Sorry no photos – even if I had some do you think I would post them??!!

Sunday, 3 May 2015

A.... bout .... Turn

Escaped from Llangollen this morning and made another transit of the scary Aqueduct.  Most unusual for us to  pootle on a Sunday but you only get 48 hours on the mooring and as we arrived early we had to leave early.  Still we found a simple pub near the Aqueduct (called the - Aqueduct!!) and had a very pleasant meal.  Because it was unpretentious, cheap and came with a separate gravy boat we gave it a 9.  Should be down back at the end of this canal by the end of the week then plans will have to be made.................




The title of my previous post was slightly wrong as the canal goes on for a further 2 miles but is unnavigable for normal boats and this is the absolute end - but....

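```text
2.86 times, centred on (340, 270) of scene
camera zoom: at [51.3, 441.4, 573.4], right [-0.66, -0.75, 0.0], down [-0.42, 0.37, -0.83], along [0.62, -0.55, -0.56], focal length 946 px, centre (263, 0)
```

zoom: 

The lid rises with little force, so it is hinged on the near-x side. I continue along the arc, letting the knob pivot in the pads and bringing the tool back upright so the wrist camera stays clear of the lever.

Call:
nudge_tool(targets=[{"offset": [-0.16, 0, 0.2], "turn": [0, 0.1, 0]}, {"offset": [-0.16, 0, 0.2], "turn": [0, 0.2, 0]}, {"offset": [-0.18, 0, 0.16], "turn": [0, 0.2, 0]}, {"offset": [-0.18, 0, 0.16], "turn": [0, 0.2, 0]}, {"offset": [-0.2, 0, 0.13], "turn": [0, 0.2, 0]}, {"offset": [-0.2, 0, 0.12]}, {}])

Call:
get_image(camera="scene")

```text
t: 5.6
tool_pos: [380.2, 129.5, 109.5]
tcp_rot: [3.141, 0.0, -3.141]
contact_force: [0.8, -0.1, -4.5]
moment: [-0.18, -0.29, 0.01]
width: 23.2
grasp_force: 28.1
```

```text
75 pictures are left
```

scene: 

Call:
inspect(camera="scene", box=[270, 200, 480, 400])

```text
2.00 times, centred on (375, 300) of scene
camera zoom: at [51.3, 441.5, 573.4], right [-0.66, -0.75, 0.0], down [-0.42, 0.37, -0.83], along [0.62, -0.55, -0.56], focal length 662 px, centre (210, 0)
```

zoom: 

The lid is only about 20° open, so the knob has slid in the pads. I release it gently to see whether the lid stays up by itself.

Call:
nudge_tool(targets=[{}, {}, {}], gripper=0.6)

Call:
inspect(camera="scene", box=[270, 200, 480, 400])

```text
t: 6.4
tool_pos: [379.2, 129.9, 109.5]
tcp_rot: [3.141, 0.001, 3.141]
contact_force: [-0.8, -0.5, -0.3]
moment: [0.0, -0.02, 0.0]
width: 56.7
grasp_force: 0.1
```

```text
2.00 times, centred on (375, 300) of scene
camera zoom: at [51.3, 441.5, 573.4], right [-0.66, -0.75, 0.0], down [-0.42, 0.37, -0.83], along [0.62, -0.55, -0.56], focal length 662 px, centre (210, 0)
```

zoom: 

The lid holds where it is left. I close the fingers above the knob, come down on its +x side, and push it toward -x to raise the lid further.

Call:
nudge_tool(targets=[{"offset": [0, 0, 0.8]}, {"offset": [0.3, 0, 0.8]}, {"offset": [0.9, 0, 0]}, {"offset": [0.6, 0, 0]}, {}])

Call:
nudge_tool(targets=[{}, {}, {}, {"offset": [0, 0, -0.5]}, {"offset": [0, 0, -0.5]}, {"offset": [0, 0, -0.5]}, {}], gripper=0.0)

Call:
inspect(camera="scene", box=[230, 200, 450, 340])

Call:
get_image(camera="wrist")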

on the other side is the River Dee and a certain Mr Telford built this weir known as the Horseshoe Falls. The depth of the water above the falls is the same as the head of the canal - keeping it topped up.  Simple engineering but bloody clever all the same, how did they get the heights right?


 
One for my sister.  This welsh pony, strangely called Taff, pulled the flat bottomed tourist boat up to the head of the canal.